---- Input data
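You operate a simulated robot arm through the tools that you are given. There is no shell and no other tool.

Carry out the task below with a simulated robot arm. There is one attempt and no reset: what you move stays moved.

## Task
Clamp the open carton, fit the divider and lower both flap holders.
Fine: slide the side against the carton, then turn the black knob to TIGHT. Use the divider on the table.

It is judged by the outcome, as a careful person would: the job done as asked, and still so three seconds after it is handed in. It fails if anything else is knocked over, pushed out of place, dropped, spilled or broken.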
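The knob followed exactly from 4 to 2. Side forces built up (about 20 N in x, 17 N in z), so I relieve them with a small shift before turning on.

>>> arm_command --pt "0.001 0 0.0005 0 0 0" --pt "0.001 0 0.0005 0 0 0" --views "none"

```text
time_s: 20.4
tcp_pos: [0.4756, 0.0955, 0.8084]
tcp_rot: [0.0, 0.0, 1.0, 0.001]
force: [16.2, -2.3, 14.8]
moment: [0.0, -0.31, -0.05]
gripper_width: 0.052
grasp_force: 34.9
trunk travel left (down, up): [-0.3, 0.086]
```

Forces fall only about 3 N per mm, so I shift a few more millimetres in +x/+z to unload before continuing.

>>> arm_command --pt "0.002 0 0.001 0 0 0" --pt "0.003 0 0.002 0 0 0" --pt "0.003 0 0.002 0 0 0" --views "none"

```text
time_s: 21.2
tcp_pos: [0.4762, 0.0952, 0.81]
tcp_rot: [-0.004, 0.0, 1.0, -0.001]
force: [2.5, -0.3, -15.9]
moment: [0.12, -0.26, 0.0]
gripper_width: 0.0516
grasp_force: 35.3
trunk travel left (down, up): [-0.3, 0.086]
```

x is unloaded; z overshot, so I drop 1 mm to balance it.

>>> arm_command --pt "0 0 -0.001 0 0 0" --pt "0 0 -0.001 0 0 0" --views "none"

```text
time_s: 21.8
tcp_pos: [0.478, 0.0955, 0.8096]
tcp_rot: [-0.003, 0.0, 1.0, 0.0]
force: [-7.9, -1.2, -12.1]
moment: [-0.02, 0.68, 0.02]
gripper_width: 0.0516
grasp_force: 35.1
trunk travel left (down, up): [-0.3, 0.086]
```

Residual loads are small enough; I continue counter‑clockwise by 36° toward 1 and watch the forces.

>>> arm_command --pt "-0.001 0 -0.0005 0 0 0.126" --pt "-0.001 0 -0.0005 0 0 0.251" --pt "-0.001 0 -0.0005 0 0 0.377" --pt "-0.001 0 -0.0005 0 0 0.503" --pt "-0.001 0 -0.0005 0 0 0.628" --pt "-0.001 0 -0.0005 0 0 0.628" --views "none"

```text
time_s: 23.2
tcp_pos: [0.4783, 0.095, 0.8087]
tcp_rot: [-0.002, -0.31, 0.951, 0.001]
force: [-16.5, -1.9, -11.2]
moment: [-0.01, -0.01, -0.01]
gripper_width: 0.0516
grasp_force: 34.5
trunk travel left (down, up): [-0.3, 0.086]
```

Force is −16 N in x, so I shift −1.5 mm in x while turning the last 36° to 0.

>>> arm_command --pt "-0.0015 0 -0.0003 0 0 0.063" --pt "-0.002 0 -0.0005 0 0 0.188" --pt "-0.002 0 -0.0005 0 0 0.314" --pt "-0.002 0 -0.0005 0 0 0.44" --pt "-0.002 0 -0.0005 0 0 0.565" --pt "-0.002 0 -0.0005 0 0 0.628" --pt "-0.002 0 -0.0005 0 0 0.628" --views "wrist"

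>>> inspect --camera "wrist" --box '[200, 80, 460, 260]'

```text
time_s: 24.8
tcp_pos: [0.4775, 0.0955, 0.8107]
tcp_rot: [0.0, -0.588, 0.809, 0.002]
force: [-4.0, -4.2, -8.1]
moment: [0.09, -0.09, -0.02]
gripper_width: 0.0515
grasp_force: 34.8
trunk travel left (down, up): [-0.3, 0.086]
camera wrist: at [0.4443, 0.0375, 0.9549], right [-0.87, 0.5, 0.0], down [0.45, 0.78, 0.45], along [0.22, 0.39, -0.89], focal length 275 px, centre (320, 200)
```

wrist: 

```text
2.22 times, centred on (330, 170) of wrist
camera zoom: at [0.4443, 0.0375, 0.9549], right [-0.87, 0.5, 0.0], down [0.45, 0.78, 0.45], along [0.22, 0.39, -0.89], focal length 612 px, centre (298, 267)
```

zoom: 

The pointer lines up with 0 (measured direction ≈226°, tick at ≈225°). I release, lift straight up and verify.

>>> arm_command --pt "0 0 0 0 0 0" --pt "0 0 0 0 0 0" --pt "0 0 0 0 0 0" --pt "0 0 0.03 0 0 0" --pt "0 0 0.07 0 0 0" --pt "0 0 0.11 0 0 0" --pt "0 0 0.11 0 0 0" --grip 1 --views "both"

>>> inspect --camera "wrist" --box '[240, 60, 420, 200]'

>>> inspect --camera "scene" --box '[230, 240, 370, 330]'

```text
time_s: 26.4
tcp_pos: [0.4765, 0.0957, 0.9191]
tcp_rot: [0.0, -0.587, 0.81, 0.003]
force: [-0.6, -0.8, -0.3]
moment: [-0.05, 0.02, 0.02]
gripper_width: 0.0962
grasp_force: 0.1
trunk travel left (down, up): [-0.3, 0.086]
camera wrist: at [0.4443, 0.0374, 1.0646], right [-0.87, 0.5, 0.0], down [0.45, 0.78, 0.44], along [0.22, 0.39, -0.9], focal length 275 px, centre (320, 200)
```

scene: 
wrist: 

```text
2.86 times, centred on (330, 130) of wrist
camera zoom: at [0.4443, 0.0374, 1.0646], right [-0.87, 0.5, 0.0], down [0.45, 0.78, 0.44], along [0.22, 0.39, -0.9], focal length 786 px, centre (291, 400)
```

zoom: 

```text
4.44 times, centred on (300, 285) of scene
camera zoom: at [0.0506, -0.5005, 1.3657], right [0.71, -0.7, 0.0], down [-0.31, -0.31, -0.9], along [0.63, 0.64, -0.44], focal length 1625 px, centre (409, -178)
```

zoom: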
--------
# [What you have to do]
State only the number of lines in these entries that contain "There".

# [Result of this task]
2